5)         Christ gives His flesh for forgiveness and His very blood for our everlasting life. So we see that the Lord’s Supper is the better and far great Passover meal. Just as the Passover protected each house of Israel from judgment and death, so by eating Christ’s body and drinking His blood, we are protected from God’s judgment against sin and everlasting death in Hell. Christ atoned for our sins on the cross. He endured the pangs of Hell at the crucifixion, which are the true separation from the love of God and the true experience of His righteous anger against sin. By enduring all this for us, and by giving us all this in the Sacrament, Christ protects the houses of Israel, His true church, from sin, from death, and from the power of the Devil. The sacrament is most surely a memorial meal, just the Passover was. But it is much more than “only” a memorial meal just as the Passover was. There are true benefits, not just spiritualized, esoteric, phantasmal gifts. There is real body because we have very real sins and transgressions against God and neighbor. There is real blood given to drink because we have merited real death, not just physical death, by our sins, but everlasting torment and death. Christ is truly present, physically present to truly forgive sins, to remove them, and to absolve you for all your offenses. “There is therefore now no condemnation to those who are in Christ Jesus.

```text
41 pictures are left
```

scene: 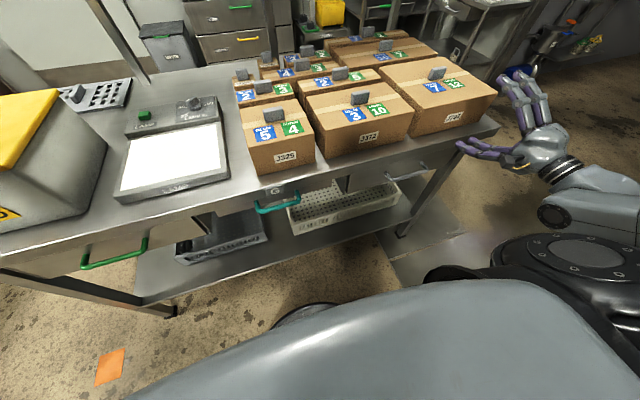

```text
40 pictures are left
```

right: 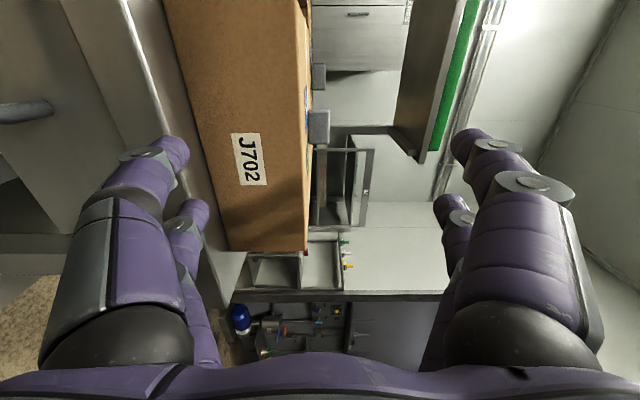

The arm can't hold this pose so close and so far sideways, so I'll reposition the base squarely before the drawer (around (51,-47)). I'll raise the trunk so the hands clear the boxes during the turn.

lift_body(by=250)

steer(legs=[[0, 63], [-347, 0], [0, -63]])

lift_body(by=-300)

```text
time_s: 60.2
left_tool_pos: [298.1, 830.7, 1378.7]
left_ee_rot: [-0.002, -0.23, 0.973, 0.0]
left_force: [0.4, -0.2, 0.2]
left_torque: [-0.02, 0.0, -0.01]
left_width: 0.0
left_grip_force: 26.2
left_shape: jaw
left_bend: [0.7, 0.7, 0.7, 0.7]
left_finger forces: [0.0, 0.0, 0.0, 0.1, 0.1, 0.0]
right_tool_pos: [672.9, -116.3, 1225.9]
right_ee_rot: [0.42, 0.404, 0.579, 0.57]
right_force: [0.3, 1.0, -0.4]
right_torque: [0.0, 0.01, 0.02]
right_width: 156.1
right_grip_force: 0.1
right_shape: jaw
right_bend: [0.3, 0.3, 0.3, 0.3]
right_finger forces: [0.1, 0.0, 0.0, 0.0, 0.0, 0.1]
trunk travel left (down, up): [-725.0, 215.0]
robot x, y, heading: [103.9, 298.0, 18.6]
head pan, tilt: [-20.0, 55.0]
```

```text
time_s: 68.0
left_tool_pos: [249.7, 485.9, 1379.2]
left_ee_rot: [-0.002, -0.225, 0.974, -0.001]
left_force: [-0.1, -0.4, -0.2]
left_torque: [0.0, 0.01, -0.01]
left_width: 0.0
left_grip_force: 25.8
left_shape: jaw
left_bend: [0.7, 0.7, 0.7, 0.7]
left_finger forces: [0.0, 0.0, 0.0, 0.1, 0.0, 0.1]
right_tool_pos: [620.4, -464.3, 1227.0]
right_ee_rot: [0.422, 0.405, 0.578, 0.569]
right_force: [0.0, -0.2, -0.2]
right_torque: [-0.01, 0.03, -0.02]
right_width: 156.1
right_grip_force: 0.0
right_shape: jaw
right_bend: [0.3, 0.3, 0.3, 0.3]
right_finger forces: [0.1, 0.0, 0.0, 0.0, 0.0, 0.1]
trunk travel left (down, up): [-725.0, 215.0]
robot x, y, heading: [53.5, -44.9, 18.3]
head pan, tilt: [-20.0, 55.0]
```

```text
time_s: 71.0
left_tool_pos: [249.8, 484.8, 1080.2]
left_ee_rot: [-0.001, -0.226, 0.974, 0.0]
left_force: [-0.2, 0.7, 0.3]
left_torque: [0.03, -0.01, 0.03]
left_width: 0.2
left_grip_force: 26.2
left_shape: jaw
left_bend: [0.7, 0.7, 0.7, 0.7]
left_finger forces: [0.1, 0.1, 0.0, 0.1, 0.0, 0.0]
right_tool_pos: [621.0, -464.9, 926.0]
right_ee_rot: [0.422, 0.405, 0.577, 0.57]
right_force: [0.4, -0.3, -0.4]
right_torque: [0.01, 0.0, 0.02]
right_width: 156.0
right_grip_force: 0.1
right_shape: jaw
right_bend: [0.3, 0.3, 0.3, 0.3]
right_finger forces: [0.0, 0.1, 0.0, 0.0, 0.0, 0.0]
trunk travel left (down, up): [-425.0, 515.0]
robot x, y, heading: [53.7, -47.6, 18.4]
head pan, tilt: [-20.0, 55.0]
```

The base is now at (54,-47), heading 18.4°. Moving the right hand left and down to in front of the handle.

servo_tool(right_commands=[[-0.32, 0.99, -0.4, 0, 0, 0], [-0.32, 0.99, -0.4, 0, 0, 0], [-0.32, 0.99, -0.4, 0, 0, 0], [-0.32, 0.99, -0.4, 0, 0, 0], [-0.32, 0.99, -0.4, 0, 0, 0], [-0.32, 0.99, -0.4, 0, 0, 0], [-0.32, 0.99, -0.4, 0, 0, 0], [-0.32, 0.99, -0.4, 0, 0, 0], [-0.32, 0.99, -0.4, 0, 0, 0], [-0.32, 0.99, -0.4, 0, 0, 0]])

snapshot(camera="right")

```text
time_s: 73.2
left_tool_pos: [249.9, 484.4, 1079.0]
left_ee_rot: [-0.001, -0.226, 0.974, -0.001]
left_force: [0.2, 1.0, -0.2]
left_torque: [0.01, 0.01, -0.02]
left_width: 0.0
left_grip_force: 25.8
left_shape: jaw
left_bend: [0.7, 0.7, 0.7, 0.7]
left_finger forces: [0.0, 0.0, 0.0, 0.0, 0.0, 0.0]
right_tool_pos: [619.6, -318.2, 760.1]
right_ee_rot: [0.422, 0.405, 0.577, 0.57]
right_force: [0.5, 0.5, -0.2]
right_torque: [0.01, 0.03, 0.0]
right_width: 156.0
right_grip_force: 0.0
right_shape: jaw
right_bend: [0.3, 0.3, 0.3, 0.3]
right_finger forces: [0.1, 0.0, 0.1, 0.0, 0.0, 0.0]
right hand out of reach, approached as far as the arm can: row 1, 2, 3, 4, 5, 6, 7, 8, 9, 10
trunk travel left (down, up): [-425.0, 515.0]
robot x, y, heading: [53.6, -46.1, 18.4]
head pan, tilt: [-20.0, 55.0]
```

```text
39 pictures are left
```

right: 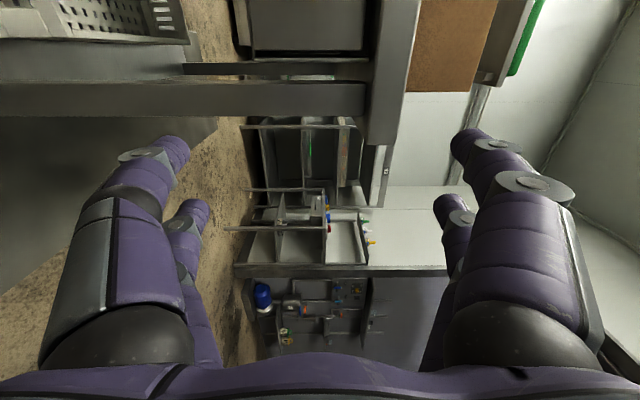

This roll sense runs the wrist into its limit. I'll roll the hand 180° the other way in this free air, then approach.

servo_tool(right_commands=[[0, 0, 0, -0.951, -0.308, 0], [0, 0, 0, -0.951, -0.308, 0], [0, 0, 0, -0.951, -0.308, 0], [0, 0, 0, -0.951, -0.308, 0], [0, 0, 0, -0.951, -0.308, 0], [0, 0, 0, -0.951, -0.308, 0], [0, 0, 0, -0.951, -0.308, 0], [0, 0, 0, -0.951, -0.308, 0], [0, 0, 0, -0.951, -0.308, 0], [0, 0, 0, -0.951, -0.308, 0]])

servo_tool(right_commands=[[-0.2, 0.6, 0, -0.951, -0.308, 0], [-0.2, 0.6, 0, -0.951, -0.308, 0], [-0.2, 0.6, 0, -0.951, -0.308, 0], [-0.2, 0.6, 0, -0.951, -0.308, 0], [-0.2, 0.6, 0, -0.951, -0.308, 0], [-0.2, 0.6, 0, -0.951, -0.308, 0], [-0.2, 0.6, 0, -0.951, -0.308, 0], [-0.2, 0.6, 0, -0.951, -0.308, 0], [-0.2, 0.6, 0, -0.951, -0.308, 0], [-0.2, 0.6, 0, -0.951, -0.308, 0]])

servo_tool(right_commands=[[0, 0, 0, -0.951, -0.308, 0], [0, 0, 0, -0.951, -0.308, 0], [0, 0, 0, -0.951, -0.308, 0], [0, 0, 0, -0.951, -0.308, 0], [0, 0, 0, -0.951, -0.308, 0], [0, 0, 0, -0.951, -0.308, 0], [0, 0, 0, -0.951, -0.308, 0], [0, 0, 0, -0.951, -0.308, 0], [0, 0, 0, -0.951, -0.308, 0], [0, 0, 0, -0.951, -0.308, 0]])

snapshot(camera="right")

6)         Dear people of God, Christ has been slain to atone for your all your sins. The sins that others see in you, the sins you hide from others, and the sins you try to hide from yourself, Christ takes all of these upon Himself at Calvary. The sins that come out of your mouth, the sins that come from your hands and feet and all your members, and the sins that reside solely in your mind and heart, all these sins are laid upon Jesus, the perfect, sinless, spotless Lamb of God. Christ has atoned for all your sins upon the cross and tonight institutes this Blessed Sacrament so that we might always receive the benefits and blessings that come with eating the flesh of the sacrifice and drinking His life blood. In this meal He gives us exactly what He says He gives: body and blood, bread and wine, for the remission of all our sins. Christ is our Passover Lamb who has been slain for us. Let us now partake in His sacrifice so that He may once again give us the blessings He earned upon the cross. Amen.